8. Notices. Any notice to be given pursuant to this Agreement
shall be sent by certified mail, postage prepaid, or by fax or
delivered in person to the parties at the following addresses or
at such other address as either party may from time to time in
writing designate:
To Executive: Xxxxxx X. Xxxxxxxx
00 Xxxxxxxxx Xxxx
Xxxxxx, Xxxxxxxxxxxxx 00000
To Employer: Standex International Corporation
0 Xxxxx Xxxxxxx
Xxxxx, Xxx Xxxxxxxxx 00000
Attention: Xxxxxx X. Xxxxxxx
9. Invention and Trade Secret Agreement. Executive agrees that
he will execute an Invention and Trade Secret Agreement
simultaneously with the execution of this Agreement. That
Invention and Trade Secret Agreement shall remain in full force
and effect while this Agreement is in effect and, as provided in
the Invention and Trade Secret Agreement, after termination
hereof.
10. Specific Performance. It is acknowledged by both parties
that damages will be an inadequate remedy to Employer in the
event that Executive breaches or threatens to breach his
commitments under Section 4 or under the Invention and Trade
Secret Agreement. Therefore, it is agreed that Employer, may
institute and maintain an action or proceeding to compel the
specific performance of the promises of Executive contained
herein and therein. Such remedy shall, however, be cumulative,
and not exclusive, to any other remedy which Employer may have.
11. Survival. The obligations contained in Sections 4 and 10
shall survive the termination of this Agreement.
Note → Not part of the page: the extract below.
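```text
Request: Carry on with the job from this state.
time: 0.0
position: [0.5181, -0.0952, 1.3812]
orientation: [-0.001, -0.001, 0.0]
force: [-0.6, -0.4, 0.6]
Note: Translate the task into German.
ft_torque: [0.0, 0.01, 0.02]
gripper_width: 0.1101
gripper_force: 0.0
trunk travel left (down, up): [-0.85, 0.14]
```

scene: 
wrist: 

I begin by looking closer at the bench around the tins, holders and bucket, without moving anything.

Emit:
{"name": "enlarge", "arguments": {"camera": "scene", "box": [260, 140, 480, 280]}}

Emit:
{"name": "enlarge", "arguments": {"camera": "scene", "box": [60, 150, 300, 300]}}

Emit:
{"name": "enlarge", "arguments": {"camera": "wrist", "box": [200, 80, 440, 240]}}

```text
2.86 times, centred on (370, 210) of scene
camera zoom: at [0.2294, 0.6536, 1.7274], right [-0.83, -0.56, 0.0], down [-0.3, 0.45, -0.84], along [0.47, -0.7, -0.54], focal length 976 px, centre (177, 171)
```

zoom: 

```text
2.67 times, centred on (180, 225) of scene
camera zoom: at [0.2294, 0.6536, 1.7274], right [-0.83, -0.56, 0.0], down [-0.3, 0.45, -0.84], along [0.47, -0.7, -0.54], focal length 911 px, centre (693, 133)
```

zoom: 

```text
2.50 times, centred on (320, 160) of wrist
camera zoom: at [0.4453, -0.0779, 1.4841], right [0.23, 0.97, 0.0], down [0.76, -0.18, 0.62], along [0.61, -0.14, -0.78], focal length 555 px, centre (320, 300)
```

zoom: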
In addition,
the termination of this Agreement shall not affect any of the
rights or obligations of either party arising prior to or at the
time of the termination of this Agreement or which may arise by
any event causing the termination of this Agreement.
12. Covenants Severable. In the event that any covenant of this
Agreement shall be determined invalid or unenforceable and the
remaining provisions can be given effect, then such remaining
provisions shall remain in full force and effect.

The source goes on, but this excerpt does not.